Last year CITES made a startling admission: “The Secretariat continues to struggle to understand many aspects of the illegal trade in ivory.” This past April, Tom Milliken confessed something to the BBC that was eerily reminiscent of China’s warning after the Japan experiment: “Did allowance of legal ivory to go into China exacerbate a situation? One could probably argue now, with hindsight, that indeed it did. It created perhaps an image in the minds of many potential Chinese consumers that it was OK to buy ivory.”

Meng chuckles as I pour him another bottle of beer. He tells me that after the African ivory arrived in China, a strange sound could be heard coming from one shipment. It took some time to discover the source. During the bidding South Africa’s ivory had looked the best and the whitest. Now some tusks were splitting open. “You could hear it cracking,” Meng says. To get a good price, he speculates, the South Africans had bleached their ivory white, and now dehydration was causing the tusks to crack.

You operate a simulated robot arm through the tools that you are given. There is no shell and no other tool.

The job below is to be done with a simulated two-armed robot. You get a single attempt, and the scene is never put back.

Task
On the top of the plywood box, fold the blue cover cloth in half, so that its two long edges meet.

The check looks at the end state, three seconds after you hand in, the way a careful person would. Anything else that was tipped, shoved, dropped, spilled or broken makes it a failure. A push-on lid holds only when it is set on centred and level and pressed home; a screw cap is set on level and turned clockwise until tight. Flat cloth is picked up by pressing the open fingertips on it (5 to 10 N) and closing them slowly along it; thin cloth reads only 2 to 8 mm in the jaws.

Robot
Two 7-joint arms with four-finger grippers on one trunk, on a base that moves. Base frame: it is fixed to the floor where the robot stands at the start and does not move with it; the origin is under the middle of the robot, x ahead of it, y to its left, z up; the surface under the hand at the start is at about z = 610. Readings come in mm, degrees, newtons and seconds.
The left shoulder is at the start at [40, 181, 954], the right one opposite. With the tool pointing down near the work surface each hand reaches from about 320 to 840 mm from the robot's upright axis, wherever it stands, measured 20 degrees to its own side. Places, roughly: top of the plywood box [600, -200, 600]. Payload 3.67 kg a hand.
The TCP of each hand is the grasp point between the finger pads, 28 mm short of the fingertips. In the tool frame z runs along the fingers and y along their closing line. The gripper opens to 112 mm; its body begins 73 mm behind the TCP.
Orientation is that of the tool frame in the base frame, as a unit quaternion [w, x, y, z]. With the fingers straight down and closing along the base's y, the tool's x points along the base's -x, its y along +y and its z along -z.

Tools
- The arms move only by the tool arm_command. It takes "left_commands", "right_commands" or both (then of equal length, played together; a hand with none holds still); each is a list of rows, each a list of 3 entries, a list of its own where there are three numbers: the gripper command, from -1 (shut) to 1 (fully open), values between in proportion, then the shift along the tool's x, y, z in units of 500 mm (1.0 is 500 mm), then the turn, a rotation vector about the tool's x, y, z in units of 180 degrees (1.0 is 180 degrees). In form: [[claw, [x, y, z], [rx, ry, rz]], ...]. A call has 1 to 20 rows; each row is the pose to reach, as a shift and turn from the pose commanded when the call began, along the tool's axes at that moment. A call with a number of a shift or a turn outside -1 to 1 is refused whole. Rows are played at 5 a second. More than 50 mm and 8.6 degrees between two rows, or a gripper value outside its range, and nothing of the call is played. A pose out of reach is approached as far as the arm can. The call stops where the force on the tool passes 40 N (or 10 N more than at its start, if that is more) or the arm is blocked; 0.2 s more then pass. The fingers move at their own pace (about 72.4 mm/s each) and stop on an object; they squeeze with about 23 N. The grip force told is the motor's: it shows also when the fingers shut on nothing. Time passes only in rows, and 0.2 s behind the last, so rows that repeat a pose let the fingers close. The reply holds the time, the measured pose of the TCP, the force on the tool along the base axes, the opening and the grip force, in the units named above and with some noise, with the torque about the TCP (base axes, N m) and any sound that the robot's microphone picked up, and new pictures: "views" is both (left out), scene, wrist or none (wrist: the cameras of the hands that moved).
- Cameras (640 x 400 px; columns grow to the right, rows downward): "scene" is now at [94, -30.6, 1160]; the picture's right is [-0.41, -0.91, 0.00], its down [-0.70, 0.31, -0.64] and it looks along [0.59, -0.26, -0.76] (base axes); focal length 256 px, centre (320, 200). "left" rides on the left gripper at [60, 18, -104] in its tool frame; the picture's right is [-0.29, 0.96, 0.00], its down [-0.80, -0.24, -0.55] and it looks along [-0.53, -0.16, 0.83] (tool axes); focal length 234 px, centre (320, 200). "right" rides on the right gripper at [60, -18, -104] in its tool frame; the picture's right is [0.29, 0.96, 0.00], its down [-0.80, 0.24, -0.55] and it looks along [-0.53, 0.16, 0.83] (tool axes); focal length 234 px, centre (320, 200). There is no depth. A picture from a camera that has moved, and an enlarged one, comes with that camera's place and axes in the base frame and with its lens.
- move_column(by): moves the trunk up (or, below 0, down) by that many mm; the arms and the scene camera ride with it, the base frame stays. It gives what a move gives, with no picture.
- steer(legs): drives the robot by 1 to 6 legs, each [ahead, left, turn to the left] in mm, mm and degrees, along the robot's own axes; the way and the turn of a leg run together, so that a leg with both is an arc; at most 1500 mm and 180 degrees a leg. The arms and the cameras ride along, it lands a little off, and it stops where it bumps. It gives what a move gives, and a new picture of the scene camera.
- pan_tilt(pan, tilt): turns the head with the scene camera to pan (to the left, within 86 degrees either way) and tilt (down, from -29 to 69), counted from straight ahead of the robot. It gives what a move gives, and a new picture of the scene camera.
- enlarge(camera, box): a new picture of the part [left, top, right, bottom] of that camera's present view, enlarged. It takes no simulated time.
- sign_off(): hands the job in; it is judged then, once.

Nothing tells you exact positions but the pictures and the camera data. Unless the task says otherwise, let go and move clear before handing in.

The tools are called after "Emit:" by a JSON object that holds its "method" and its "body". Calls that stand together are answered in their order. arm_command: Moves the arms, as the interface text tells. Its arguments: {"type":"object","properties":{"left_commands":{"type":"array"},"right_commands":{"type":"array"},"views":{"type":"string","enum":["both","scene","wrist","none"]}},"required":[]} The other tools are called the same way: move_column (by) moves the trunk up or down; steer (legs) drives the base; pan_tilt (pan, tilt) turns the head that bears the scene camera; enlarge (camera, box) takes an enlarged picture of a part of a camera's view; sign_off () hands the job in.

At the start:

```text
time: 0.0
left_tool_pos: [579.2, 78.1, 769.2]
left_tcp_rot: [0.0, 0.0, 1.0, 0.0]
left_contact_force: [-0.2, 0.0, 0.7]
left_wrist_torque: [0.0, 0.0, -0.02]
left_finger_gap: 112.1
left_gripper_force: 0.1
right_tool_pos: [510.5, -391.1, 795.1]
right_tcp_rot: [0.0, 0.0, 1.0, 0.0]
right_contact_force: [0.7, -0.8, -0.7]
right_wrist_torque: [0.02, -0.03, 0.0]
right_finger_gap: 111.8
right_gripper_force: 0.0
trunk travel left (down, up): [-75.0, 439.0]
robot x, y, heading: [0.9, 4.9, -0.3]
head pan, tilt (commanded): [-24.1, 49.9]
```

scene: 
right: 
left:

Even more precious than the savanna elephant’s white ivory is the yellow ivory of the smaller, forest elephant. “This is the best,” the Daxin Ivory Carving Factory’s Feng tells me, holding up a chunk of forest elephant tusk. Carvings made from forest elephant ivory sell out so quickly that customers have been commissioning them. The only carved image he has left to show me is an old one of Chairman Mao with a crack in it. Trouble is, forest elephants don’t live in any of the countries where China legally bought ivory. They live in central and western Africa, including in Cameroon, the country raided by Muslim poachers earlier this year.

In March CITES will meet again to discuss the future of the African elephant.